No one told a good story like my Pappa John Evans. Maybe you knew him, most knew him as “Redneck”. That was way before Redneck had come to mean what it does today, thanks to Jeff Foxworthy. I would say he earned the nickname due to being a union coal miner or most likely by being a diehard Democrat. My Pappa, born in 1910, would have been 101 years old this past June if he were still living. But I met someone in the late 1970s that rivaled him in the art of storytelling and of course, there was a story between the two of them.

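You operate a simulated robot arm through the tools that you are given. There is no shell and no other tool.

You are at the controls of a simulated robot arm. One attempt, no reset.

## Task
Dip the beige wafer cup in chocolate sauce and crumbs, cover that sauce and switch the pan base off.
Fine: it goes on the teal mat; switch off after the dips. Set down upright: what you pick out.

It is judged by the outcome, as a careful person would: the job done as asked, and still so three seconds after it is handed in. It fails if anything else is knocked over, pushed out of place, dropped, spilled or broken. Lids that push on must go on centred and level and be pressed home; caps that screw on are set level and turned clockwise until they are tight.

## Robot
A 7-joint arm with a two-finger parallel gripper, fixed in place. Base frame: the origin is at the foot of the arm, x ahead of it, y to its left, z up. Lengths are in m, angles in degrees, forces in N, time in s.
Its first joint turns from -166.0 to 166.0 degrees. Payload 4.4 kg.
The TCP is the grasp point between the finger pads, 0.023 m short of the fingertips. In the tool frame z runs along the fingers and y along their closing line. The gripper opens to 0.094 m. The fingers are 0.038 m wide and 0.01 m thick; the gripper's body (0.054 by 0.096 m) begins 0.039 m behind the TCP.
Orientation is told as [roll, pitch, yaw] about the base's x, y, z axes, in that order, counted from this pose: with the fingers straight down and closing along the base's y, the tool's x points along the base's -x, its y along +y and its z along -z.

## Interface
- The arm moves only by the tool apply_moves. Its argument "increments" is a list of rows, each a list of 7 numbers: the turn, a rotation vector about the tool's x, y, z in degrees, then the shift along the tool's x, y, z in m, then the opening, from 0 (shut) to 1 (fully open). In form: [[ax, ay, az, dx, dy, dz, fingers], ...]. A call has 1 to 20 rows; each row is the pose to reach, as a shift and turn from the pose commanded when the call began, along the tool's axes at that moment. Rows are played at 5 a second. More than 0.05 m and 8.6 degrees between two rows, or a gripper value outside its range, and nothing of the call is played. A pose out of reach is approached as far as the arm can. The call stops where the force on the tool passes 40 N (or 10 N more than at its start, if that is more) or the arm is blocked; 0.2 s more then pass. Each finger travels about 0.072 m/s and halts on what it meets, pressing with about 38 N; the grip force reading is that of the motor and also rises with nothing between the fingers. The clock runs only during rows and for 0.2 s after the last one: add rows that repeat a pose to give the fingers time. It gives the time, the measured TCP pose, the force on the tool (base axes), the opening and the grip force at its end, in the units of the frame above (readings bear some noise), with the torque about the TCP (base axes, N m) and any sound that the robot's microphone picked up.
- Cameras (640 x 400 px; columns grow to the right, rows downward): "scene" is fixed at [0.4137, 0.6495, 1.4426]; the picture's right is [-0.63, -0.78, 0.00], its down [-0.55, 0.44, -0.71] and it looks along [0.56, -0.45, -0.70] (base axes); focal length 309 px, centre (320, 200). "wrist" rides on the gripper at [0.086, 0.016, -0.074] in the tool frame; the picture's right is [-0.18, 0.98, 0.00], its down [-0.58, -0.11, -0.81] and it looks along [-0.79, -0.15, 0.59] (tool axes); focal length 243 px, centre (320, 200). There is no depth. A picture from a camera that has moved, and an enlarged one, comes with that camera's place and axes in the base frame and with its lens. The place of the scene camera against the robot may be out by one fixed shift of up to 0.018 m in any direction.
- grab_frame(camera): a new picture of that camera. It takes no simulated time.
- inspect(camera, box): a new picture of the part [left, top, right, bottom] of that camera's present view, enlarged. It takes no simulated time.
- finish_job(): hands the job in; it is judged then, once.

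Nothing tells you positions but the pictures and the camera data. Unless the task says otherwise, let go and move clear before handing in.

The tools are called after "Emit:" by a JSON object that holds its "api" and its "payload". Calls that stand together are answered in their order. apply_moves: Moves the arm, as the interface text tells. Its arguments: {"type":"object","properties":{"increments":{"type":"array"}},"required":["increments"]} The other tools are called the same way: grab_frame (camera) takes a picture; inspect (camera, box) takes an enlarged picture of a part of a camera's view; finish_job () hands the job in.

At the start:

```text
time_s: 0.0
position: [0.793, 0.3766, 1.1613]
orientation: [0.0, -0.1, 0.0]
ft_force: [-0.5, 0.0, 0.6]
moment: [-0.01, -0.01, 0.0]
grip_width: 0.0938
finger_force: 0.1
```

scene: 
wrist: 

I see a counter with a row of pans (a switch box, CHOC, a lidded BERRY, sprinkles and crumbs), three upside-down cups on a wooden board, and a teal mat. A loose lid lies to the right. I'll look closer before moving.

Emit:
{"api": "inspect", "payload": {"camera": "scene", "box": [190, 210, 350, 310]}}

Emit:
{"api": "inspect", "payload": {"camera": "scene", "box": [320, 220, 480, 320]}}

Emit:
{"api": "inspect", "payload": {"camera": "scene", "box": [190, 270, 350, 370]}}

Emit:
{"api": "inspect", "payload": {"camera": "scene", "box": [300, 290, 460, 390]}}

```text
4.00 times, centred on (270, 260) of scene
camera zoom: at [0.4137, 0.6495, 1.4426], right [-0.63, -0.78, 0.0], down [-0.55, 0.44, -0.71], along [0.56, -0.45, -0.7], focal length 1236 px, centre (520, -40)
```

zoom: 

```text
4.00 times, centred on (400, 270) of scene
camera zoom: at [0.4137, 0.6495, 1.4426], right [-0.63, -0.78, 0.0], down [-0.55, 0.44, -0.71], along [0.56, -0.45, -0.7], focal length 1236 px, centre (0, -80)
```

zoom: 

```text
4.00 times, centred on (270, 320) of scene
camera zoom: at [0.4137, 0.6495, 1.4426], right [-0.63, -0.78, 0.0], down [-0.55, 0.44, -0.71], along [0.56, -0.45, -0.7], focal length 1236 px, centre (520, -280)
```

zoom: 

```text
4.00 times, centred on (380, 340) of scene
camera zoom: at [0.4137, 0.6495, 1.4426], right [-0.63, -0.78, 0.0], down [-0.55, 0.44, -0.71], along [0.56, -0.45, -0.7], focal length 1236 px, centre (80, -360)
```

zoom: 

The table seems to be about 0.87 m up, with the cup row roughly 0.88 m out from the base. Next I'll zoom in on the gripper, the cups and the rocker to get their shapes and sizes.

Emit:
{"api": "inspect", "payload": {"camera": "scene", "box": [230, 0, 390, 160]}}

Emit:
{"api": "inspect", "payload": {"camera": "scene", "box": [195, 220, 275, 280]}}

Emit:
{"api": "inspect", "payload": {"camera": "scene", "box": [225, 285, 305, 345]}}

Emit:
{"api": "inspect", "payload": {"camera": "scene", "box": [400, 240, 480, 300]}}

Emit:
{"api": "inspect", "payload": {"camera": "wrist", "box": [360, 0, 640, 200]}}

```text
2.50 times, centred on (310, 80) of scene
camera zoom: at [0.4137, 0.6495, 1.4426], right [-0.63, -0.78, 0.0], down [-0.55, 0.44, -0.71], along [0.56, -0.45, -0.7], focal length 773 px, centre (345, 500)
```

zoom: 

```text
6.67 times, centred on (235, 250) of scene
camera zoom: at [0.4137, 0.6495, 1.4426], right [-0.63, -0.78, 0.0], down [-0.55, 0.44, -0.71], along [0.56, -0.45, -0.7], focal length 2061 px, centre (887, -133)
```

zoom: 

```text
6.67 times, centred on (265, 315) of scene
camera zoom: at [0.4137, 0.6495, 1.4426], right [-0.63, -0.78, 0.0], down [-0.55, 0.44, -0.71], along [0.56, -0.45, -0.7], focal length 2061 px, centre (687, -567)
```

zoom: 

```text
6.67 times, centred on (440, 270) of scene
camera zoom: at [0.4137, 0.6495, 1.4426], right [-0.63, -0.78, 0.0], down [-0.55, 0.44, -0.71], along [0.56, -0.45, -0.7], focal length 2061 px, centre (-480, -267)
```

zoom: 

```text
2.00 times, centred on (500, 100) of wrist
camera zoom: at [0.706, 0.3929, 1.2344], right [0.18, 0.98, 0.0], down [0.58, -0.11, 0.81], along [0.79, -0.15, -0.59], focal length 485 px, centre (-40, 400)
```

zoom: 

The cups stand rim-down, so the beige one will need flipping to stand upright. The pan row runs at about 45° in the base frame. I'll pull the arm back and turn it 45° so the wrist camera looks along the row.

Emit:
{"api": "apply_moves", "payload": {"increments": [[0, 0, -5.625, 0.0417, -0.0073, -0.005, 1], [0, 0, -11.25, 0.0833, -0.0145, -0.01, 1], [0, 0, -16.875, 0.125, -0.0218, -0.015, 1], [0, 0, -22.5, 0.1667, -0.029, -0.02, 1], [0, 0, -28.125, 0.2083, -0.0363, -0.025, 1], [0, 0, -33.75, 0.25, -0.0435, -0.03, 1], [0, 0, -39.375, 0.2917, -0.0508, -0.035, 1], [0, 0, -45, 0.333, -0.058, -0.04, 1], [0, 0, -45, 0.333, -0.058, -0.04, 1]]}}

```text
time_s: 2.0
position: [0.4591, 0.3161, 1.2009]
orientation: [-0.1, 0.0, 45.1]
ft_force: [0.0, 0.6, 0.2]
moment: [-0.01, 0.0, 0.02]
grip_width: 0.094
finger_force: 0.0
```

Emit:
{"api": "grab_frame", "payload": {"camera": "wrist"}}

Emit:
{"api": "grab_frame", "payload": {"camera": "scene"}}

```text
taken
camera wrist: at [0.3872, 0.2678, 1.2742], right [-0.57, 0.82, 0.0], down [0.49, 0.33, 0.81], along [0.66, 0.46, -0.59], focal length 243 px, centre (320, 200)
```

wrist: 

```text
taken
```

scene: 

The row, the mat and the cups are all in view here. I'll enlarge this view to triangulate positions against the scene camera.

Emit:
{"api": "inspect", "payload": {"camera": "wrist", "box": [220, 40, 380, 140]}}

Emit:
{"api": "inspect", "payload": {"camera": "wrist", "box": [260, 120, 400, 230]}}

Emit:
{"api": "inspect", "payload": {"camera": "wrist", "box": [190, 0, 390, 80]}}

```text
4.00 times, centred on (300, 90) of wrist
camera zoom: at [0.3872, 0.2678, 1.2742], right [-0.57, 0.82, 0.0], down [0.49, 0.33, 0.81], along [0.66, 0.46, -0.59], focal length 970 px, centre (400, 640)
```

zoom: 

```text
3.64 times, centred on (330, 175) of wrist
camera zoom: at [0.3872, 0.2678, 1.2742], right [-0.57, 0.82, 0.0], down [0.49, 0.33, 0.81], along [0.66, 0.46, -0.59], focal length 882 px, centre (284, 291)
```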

That someone was Kitty Keeton. Kitty was the great great uncle to my children through their father’s side. Kitty was born in 1897 and grew up in the same areas as my grandparents, Muren, Aberdeen, and Turkey Hill. He was a coal miner and later on in life a barber. When I first met him I was just a teenager still. He asked who my family was and he knew them all. He told me a story about how when he was at the Ayrshire Mines one day a bunch of kids were playing around on the tipple and dropped a chunk of coal that hit him on the head and just about killed him. If I remember the story correctly it took a chunk of Kitty’s ear off. One of those kids was my Pappa John. According to Kitty anyway.
Not according to my Pappa!!! I naively told him that I had met someone who knew him. He said who and I told him Kitty Keeton and that Kitty had told me the story about Pappa dropping the chunk of coal on his head when he was a kid. In my effort to keep this blog clean, I won’t tell you the exact words my Pappa had to say about this. But if you knew him, you can only imagine. It amounted to “That g___ s_____. He’s still telling that story and it ain’t true. It wasn’t me.” He ranted and raved and denied it. He said Kitty always swore it was him and it wasn’t. This back and forth went on for years. Whenever we wanted to hear a good story and get Pappa stirred up we would ask him about it.